◆ Short exercise ◆
Below is some material; set it all down exactly, apart from the pictures.

◆ Data excerpt ◆
+---+
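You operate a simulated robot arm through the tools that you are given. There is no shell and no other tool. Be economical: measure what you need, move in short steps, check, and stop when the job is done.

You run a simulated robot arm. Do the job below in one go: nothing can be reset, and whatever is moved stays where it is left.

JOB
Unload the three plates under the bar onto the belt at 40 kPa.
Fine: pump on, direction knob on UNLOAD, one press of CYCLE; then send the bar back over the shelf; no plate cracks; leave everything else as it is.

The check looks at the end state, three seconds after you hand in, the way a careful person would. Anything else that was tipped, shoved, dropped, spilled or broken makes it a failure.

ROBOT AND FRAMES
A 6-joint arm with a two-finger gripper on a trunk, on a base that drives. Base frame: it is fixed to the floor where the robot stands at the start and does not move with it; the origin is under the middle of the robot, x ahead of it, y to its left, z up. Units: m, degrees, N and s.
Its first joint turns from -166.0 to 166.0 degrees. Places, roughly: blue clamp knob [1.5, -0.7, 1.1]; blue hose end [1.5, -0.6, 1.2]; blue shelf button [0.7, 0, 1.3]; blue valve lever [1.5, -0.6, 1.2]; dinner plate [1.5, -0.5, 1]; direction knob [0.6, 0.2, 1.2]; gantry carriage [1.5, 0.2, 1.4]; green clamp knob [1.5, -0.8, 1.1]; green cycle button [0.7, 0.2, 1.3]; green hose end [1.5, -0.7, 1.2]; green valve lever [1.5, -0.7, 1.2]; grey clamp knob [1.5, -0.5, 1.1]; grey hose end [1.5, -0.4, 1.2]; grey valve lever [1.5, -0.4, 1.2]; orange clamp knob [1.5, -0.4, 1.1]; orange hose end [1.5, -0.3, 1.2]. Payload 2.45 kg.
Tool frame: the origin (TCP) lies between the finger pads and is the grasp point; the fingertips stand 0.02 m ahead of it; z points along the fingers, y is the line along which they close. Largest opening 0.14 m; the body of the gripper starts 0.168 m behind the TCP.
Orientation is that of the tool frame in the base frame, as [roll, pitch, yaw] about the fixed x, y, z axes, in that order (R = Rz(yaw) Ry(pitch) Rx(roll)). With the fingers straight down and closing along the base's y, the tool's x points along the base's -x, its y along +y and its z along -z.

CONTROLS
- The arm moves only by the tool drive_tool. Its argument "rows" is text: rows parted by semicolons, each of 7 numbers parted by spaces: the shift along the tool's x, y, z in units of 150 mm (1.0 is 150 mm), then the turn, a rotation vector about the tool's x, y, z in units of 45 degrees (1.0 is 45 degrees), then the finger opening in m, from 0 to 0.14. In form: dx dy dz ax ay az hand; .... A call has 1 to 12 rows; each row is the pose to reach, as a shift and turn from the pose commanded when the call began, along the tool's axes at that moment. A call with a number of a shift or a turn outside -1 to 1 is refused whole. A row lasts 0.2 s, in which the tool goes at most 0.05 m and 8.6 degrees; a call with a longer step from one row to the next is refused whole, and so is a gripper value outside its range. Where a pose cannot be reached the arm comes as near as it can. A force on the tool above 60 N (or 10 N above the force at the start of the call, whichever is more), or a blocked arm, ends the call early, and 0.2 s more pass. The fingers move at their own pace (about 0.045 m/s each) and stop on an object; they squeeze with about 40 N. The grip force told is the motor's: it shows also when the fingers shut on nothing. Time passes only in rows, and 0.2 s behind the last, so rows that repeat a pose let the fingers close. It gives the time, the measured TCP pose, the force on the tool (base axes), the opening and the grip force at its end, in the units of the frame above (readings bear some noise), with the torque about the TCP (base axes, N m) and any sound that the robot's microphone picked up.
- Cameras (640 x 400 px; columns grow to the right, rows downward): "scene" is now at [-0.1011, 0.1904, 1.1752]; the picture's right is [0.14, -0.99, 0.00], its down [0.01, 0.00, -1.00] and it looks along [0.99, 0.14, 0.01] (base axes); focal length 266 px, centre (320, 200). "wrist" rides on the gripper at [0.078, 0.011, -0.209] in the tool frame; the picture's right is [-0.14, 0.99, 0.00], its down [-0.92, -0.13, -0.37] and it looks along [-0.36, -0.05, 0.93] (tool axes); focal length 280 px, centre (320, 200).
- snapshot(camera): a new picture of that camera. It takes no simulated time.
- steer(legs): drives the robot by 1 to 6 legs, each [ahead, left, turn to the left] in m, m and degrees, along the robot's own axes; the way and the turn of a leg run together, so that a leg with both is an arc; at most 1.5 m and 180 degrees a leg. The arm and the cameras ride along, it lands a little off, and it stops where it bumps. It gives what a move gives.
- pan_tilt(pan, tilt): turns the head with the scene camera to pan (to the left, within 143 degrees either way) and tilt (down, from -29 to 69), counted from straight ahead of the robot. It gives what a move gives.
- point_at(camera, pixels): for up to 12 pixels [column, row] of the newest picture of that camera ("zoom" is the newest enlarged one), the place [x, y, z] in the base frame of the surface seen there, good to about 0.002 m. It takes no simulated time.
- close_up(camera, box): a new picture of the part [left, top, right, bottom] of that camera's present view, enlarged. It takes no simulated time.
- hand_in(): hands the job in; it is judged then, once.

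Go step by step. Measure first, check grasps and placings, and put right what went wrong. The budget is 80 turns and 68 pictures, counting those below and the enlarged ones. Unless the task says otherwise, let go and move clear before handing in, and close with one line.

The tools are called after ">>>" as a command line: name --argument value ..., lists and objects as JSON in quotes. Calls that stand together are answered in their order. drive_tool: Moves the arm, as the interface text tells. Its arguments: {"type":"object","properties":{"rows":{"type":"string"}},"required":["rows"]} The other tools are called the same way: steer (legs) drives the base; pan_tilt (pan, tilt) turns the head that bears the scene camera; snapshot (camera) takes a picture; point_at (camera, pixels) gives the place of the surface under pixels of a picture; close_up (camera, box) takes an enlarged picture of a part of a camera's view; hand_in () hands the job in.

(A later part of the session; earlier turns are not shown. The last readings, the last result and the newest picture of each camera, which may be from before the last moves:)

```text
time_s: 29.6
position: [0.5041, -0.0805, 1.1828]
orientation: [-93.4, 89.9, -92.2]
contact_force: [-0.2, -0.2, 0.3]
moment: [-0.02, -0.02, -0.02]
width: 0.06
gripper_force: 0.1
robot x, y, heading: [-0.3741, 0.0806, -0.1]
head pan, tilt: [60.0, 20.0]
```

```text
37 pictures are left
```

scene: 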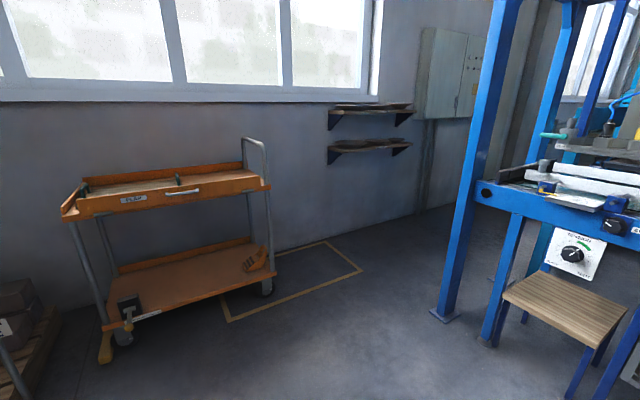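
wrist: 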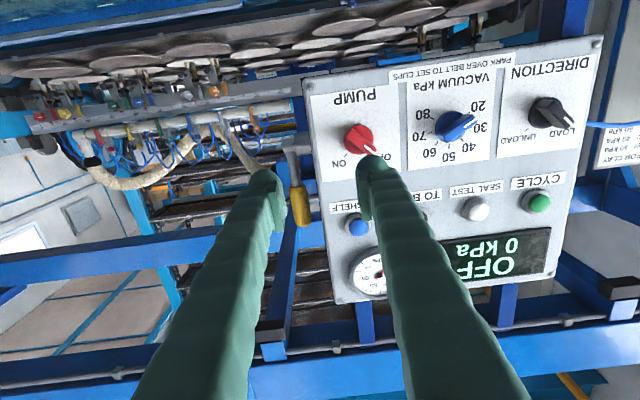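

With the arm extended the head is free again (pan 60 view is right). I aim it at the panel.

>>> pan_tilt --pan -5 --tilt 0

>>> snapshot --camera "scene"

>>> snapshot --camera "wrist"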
+---+
◆ Result of the task ◆
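You operate a simulated robot arm through the tools that you are given. There is no shell and no other tool. Be economical: measure what you need, move in short steps, check, and stop when the job is done.

You run a simulated robot arm. Do the job below in one go: nothing can be reset, and whatever is moved stays where it is left.

JOB
Unload the three plates under the bar onto the belt at 40 kPa.
Fine: pump on, direction knob on UNLOAD, one press of CYCLE; then send the bar back over the shelf; no plate cracks; leave everything else as it is.

The check looks at the end state, three seconds after you hand in, the way a careful person would. Anything else that was tipped, shoved, dropped, spilled or broken makes it a failure.

ROBOT AND FRAMES
A 6-joint arm with a two-finger gripper on a trunk, on a base that drives. Base frame: it is fixed to the floor where the robot stands at the start and does not move with it; the origin is under the middle of the robot, x ahead of it, y to its left, z up. Units: m, degrees, N and s.
Its first joint turns from -166.0 to 166.0 degrees. Places, roughly: blue clamp knob [1.5, -0.7, 1.1]; blue hose end [1.5, -0.6, 1.2]; blue shelf button [0.7, 0, 1.3]; blue valve lever [1.5, -0.6, 1.2]; dinner plate [1.5, -0.5, 1]; direction knob [0.6, 0.2, 1.2]; gantry carriage [1.5, 0.2, 1.4]; green clamp knob [1.5, -0.8, 1.1]; green cycle button [0.7, 0.2, 1.3]; green hose end [1.5, -0.7, 1.2]; green valve lever [1.5, -0.7, 1.2]; grey clamp knob [1.5, -0.5, 1.1]; grey hose end [1.5, -0.4, 1.2]; grey valve lever [1.5, -0.4, 1.2]; orange clamp knob [1.5, -0.4, 1.1]; orange hose end [1.5, -0.3, 1.2]. Payload 2.45 kg.
Tool frame: the origin (TCP) lies between the finger pads and is the grasp point; the fingertips stand 0.02 m ahead of it; z points along the fingers, y is the line along which they close. Largest opening 0.14 m; the body of the gripper starts 0.168 m behind the TCP.
Orientation is that of the tool frame in the base frame, as [roll, pitch, yaw] about the fixed x, y, z axes, in that order (R = Rz(yaw) Ry(pitch) Rx(roll)). With the fingers straight down and closing along the base's y, the tool's x points along the base's -x, its y along +y and its z along -z.

CONTROLS
- The arm moves only by the tool drive_tool. Its argument "rows" is text: rows parted by semicolons, each of 7 numbers parted by spaces: the shift along the tool's x, y, z in units of 150 mm (1.0 is 150 mm), then the turn, a rotation vector about the tool's x, y, z in units of 45 degrees (1.0 is 45 degrees), then the finger opening in m, from 0 to 0.14. In form: dx dy dz ax ay az hand; .... A call has 1 to 12 rows; each row is the pose to reach, as a shift and turn from the pose commanded when the call began, along the tool's axes at that moment. A call with a number of a shift or a turn outside -1 to 1 is refused whole. A row lasts 0.2 s, in which the tool goes at most 0.05 m and 8.6 degrees; a call with a longer step from one row to the next is refused whole, and so is a gripper value outside its range. Where a pose cannot be reached the arm comes as near as it can. A force on the tool above 60 N (or 10 N above the force at the start of the call, whichever is more), or a blocked arm, ends the call early, and 0.2 s more pass. The fingers move at their own pace (about 0.045 m/s each) and stop on an object; they squeeze with about 40 N. The grip force told is the motor's: it shows also when the fingers shut on nothing. Time passes only in rows, and 0.2 s behind the last, so rows that repeat a pose let the fingers close. It gives the time, the measured TCP pose, the force on the tool (base axes), the opening and the grip force at its end, in the units of the frame above (readings bear some noise), with the torque about the TCP (base axes, N m) and any sound that the robot's microphone picked up.
- Cameras (640 x 400 px; columns grow to the right, rows downward): "scene" is now at [-0.1011, 0.1904, 1.1752]; the picture's right is [0.14, -0.99, 0.00], its down [0.01, 0.00, -1.00] and it looks along [0.99, 0.14, 0.01] (base axes); focal length 266 px, centre (320, 200). "wrist" rides on the gripper at [0.078, 0.011, -0.209] in the tool frame; the picture's right is [-0.14, 0.99, 0.00], its down [-0.92, -0.13, -0.37] and it looks along [-0.36, -0.05, 0.93] (tool axes); focal length 280 px, centre (320, 200).
- snapshot(camera): a new picture of that camera. It takes no simulated time.
- steer(legs): drives the robot by 1 to 6 legs, each [ahead, left, turn to the left] in m, m and degrees, along the robot's own axes; the way and the turn of a leg run together, so that a leg with both is an arc; at most 1.5 m and 180 degrees a leg. The arm and the cameras ride along, it lands a little off, and it stops where it bumps. It gives what a move gives.
- pan_tilt(pan, tilt): turns the head with the scene camera to pan (to the left, within 143 degrees either way) and tilt (down, from -29 to 69), counted from straight ahead of the robot. It gives what a move gives.
- point_at(camera, pixels): for up to 12 pixels [column, row] of the newest picture of that camera ("zoom" is the newest enlarged one), the place [x, y, z] in the base frame of the surface seen there, good to about 0.002 m. It takes no simulated time.
- close_up(camera, box): a new picture of the part [left, top, right, bottom] of that camera's present view, enlarged. It takes no simulated time.
- hand_in(): hands the job in; it is judged then, once.

Go step by step. Measure first, check grasps and placings, and put right what went wrong. The budget is 80 turns and 68 pictures, counting those below and the enlarged ones. Unless the task says otherwise, let go and move clear before handing in, and close with one line.

The tools are called after ">>>" as a command line: name --argument value ..., lists and objects as JSON in quotes. Calls that stand together are answered in their order. drive_tool: Moves the arm, as the interface text tells. Its arguments: {"type":"object","properties":{"rows":{"type":"string"}},"required":["rows"]} The other tools are called the same way: steer (legs) drives the base; pan_tilt (pan, tilt) turns the head that bears the scene camera; snapshot (camera) takes a picture; point_at (camera, pixels) gives the place of the surface under pixels of a picture; close_up (camera, box) takes an enlarged picture of a part of a camera's view; hand_in () hands the job in.

(A later part of the session; earlier turns are not shown. The last readings, the last result and the newest picture of each camera, which may be from before the last moves:)

```text
time_s: 29.6
position: [0.5041, -0.0805, 1.1828]
orientation: [-93.4, 89.9, -92.2]
contact_force: [-0.2, -0.2, 0.3]
moment: [-0.02, -0.02, -0.02]
width: 0.06
gripper_force: 0.1
robot x, y, heading: [-0.3741, 0.0806, -0.1]
head pan, tilt: [60.0, 20.0]
```

```text
37 pictures are left
```

scene: 
wrist: 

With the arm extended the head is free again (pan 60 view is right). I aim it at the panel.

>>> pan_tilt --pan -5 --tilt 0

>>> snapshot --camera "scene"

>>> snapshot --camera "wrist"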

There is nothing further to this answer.